== Given information ==
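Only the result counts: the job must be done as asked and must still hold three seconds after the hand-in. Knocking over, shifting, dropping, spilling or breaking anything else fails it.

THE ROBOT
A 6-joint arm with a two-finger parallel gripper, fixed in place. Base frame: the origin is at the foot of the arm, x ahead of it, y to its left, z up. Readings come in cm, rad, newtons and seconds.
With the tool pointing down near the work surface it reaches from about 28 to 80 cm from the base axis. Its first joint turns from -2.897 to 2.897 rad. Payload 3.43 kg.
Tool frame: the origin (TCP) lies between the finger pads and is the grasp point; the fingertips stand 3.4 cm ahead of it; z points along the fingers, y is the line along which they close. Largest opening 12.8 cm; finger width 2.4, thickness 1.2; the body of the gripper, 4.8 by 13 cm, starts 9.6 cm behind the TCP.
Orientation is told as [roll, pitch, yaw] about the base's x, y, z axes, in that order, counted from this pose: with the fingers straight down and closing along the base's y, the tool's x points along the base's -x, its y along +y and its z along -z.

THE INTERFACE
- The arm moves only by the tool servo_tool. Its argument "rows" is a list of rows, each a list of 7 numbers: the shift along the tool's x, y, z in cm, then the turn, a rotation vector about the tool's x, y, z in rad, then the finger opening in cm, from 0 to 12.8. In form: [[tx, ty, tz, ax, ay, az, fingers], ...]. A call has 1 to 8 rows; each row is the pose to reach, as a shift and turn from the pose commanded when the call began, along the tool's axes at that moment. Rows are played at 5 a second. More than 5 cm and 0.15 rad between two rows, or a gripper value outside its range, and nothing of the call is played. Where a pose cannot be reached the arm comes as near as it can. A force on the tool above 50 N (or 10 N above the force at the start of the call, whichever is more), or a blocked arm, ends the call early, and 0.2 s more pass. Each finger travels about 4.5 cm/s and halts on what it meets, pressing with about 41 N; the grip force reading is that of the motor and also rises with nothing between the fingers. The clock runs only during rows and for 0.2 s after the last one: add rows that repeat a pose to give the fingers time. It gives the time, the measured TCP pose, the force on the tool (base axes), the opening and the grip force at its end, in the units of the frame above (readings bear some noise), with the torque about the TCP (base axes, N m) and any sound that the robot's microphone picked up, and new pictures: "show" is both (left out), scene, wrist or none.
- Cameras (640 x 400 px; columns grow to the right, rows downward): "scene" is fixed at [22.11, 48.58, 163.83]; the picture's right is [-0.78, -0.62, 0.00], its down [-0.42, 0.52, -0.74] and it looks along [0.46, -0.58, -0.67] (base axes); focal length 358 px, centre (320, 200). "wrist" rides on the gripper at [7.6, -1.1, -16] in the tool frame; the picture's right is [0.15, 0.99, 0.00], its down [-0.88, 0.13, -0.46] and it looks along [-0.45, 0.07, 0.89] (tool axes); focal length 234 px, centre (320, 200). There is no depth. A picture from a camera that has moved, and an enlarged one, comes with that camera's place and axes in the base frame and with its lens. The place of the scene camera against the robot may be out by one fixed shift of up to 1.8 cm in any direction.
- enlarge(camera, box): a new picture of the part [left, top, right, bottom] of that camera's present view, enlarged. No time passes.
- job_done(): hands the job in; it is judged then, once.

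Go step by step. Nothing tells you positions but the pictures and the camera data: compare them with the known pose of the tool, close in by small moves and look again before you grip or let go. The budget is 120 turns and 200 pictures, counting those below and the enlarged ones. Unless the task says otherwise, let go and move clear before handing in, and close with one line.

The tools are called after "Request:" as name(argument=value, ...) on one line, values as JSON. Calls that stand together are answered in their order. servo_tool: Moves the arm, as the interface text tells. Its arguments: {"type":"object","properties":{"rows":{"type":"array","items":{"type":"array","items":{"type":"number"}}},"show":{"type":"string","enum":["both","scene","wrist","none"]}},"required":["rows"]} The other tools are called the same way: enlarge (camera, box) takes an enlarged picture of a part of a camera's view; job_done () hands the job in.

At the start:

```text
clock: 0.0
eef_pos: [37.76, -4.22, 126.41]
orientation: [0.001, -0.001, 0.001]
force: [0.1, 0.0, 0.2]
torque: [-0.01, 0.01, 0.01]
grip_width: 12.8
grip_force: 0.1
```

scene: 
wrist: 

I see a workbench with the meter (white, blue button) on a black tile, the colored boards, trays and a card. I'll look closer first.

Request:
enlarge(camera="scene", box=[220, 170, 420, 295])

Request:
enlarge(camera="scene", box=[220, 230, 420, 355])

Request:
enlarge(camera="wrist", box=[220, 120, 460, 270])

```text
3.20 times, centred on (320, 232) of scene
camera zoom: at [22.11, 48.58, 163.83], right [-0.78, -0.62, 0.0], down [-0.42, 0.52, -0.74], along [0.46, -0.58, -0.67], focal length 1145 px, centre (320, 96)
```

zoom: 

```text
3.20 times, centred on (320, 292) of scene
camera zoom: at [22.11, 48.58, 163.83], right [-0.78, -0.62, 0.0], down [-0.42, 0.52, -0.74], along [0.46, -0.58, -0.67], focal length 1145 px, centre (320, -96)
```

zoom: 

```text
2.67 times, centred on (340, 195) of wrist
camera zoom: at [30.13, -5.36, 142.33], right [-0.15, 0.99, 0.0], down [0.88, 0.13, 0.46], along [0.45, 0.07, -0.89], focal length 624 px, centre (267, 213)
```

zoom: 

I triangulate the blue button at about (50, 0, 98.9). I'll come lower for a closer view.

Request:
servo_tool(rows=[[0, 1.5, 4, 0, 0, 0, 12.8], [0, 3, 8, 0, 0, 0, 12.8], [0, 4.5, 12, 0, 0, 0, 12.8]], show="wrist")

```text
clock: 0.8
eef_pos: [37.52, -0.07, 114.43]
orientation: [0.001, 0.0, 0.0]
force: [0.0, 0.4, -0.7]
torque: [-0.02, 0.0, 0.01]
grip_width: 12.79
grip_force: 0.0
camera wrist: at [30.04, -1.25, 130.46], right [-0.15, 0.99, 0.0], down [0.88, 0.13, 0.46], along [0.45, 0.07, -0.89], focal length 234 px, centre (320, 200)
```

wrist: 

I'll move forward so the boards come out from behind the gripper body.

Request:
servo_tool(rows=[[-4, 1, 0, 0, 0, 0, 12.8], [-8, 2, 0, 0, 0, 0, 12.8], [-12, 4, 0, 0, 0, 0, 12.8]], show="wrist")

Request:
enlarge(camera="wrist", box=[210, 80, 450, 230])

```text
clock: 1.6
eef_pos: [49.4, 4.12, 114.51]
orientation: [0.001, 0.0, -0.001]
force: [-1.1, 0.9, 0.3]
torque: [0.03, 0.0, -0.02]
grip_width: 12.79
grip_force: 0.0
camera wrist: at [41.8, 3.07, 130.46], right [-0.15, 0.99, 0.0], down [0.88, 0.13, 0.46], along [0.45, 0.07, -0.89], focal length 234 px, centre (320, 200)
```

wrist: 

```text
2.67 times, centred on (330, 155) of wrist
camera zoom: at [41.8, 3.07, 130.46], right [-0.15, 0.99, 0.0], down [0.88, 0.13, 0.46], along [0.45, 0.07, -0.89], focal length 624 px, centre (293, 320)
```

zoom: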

== Written exercise ==
Write out all the lines again, exactly as they are.

== Response ==
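Only the result counts: the job must be done as asked and must still hold three seconds after the hand-in. Knocking over, shifting, dropping, spilling or breaking anything else fails it.

THE ROBOT
A 6-joint arm with a two-finger parallel gripper, fixed in place. Base frame: the origin is at the foot of the arm, x ahead of it, y to its left, z up. Readings come in cm, rad, newtons and seconds.
With the tool pointing down near the work surface it reaches from about 28 to 80 cm from the base axis. Its first joint turns from -2.897 to 2.897 rad. Payload 3.43 kg.
Tool frame: the origin (TCP) lies between the finger pads and is the grasp point; the fingertips stand 3.4 cm ahead of it; z points along the fingers, y is the line along which they close. Largest opening 12.8 cm; finger width 2.4, thickness 1.2; the body of the gripper, 4.8 by 13 cm, starts 9.6 cm behind the TCP.
Orientation is told as [roll, pitch, yaw] about the base's x, y, z axes, in that order, counted from this pose: with the fingers straight down and closing along the base's y, the tool's x points along the base's -x, its y along +y and its z along -z.

THE INTERFACE
- The arm moves only by the tool servo_tool. Its argument "rows" is a list of rows, each a list of 7 numbers: the shift along the tool's x, y, z in cm, then the turn, a rotation vector about the tool's x, y, z in rad, then the finger opening in cm, from 0 to 12.8. In form: [[tx, ty, tz, ax, ay, az, fingers], ...]. A call has 1 to 8 rows; each row is the pose to reach, as a shift and turn from the pose commanded when the call began, along the tool's axes at that moment. Rows are played at 5 a second. More than 5 cm and 0.15 rad between two rows, or a gripper value outside its range, and nothing of the call is played. Where a pose cannot be reached the arm comes as near as it can. A force on the tool above 50 N (or 10 N above the force at the start of the call, whichever is more), or a blocked arm, ends the call early, and 0.2 s more pass. Each finger travels about 4.5 cm/s and halts on what it meets, pressing with about 41 N; the grip force reading is that of the motor and also rises with nothing between the fingers. The clock runs only during rows and for 0.2 s after the last one: add rows that repeat a pose to give the fingers time. It gives the time, the measured TCP pose, the force on the tool (base axes), the opening and the grip force at its end, in the units of the frame above (readings bear some noise), with the torque about the TCP (base axes, N m) and any sound that the robot's microphone picked up, and new pictures: "show" is both (left out), scene, wrist or none.
- Cameras (640 x 400 px; columns grow to the right, rows downward): "scene" is fixed at [22.11, 48.58, 163.83]; the picture's right is [-0.78, -0.62, 0.00], its down [-0.42, 0.52, -0.74] and it looks along [0.46, -0.58, -0.67] (base axes); focal length 358 px, centre (320, 200). "wrist" rides on the gripper at [7.6, -1.1, -16] in the tool frame; the picture's right is [0.15, 0.99, 0.00], its down [-0.88, 0.13, -0.46] and it looks along [-0.45, 0.07, 0.89] (tool axes); focal length 234 px, centre (320, 200). There is no depth. A picture from a camera that has moved, and an enlarged one, comes with that camera's place and axes in the base frame and with its lens. The place of the scene camera against the robot may be out by one fixed shift of up to 1.8 cm in any direction.
- enlarge(camera, box): a new picture of the part [left, top, right, bottom] of that camera's present view, enlarged. No time passes.
- job_done(): hands the job in; it is judged then, once.

Go step by step. Nothing tells you positions but the pictures and the camera data: compare them with the known pose of the tool, close in by small moves and look again before you grip or let go. The budget is 120 turns and 200 pictures, counting those below and the enlarged ones. Unless the task says otherwise, let go and move clear before handing in, and close with one line.

The tools are called after "Request:" as name(argument=value, ...) on one line, values as JSON. Calls that stand together are answered in their order. servo_tool: Moves the arm, as the interface text tells. Its arguments: {"type":"object","properties":{"rows":{"type":"array","items":{"type":"array","items":{"type":"number"}}},"show":{"type":"string","enum":["both","scene","wrist","none"]}},"required":["rows"]} The other tools are called the same way: enlarge (camera, box) takes an enlarged picture of a part of a camera's view; job_done () hands the job in.

At the start:

```text
clock: 0.0
eef_pos: [37.76, -4.22, 126.41]
orientation: [0.001, -0.001, 0.001]
force: [0.1, 0.0, 0.2]
torque: [-0.01, 0.01, 0.01]
grip_width: 12.8
grip_force: 0.1
```

scene: 
wrist: 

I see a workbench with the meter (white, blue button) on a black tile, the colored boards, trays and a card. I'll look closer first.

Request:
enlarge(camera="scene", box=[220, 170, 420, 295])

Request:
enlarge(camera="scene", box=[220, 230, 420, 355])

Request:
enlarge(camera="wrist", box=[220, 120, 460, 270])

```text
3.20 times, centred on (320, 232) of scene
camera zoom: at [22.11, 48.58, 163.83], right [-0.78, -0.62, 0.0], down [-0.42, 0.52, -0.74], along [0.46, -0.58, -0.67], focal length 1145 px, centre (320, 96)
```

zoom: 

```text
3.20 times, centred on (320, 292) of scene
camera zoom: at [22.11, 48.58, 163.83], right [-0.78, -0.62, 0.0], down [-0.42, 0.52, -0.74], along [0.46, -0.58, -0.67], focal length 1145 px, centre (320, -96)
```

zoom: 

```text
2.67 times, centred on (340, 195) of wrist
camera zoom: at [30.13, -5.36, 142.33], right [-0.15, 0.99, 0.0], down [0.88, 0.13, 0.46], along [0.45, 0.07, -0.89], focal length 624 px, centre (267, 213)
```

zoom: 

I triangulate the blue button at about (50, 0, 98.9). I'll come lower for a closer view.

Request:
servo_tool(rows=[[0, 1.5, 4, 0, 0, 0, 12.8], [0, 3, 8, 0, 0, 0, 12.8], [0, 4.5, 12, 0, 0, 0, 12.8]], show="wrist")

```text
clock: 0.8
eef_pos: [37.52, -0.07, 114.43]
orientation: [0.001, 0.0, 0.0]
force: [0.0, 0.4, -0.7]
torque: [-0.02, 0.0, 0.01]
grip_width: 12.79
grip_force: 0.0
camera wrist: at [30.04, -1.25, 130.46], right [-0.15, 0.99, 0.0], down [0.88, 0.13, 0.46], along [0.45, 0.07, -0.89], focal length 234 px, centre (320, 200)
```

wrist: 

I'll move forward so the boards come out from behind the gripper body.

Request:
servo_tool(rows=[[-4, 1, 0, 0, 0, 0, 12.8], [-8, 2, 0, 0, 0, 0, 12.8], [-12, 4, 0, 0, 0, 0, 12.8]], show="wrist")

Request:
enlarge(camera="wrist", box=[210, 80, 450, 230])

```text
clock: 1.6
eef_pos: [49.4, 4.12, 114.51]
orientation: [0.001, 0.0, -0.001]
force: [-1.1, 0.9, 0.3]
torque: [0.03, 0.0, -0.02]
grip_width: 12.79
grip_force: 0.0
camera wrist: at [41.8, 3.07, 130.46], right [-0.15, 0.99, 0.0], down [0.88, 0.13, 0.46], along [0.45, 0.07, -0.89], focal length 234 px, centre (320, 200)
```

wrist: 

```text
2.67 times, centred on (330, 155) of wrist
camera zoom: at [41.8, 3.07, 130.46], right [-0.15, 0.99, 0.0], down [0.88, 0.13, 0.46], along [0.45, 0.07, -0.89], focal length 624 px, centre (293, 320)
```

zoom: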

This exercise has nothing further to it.